By descent to the present owner.
Literature
Archives of American Art, Tanner papers, Box 1, Folder 23.

Lot Essay

We would like to thank Dr. Anna O. Marley and Mr. Jeffrey Richmond-Moll for their assistance with cataloguing this lot.

A prominent nineteenth-century African-American artist best known for genre and religious imagery, Henry Ossawa Tanner studied at the Pennsylvania Academy of Fine Arts under Thomas Eakins. In 1891, Tanner moved to Paris, where he would remain for the rest of his life. In 1923 the French government awarded the artist the Legion of Honor, and in 1927 Tanner became the first African-American artist to be elected into the National Academy of Design. "He was the first African-American artist to achieve international acclaim and was among only a handful of American artists of any race to reach this level by the late nineteenth century." (D.F. Mosby, Across Continents and Cultures: The Art and Life of Henry Ossawa Tanner, Kansas City, Kansas, 1995, p. 41)

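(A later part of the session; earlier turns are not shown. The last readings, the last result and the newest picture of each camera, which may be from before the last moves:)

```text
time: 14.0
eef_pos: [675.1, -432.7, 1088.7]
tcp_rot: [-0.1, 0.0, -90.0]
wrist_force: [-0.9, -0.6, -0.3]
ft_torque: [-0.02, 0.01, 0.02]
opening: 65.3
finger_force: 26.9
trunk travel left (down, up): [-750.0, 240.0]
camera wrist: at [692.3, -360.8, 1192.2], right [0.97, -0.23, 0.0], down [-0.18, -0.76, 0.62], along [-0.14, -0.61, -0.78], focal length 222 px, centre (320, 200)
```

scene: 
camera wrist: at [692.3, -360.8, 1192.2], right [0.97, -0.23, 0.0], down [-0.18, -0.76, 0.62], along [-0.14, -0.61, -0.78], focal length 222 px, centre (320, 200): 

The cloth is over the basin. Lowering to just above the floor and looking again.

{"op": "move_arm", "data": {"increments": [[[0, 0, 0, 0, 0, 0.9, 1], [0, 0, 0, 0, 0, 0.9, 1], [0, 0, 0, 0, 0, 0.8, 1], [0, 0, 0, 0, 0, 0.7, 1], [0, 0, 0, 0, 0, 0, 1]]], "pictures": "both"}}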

Tanner's father, Benjamin Tucker Tanner, was a minister and later Bishop in the African Methodist Episcopal church, and instilled the artist with a strong religious foundation early in life. Yet, it was not until the mid-1890s while living in Europe that Tanner began to paint the religious subjects for which he would become best known. The present work refers to a New Testament scene from the Gospel of Luke, when Jesus encounters two of his disciples on the road to Emmaus. Not recognizing him as Jesus Christ, his disciples invite him to supper. Luke reads, "As they approached the village to which they were going, Jesus continued on as if he were going farther. But they urged him strongly, 'Stay with us, for it is nearly evening; the day is almost over.' So he went in to stay with them." (Luke 24:28-29) Other versions of the same subject by Tanner depict the supper following the encounter and include The Pilgrims of Emmaus (1905, Musée d'Orsay, Paris, France); And He Disappeared Out of Their Sight (Smithsonian American Art Museum, Washington, D.C.); and And He Vanished Out of Their Sight (unlocated).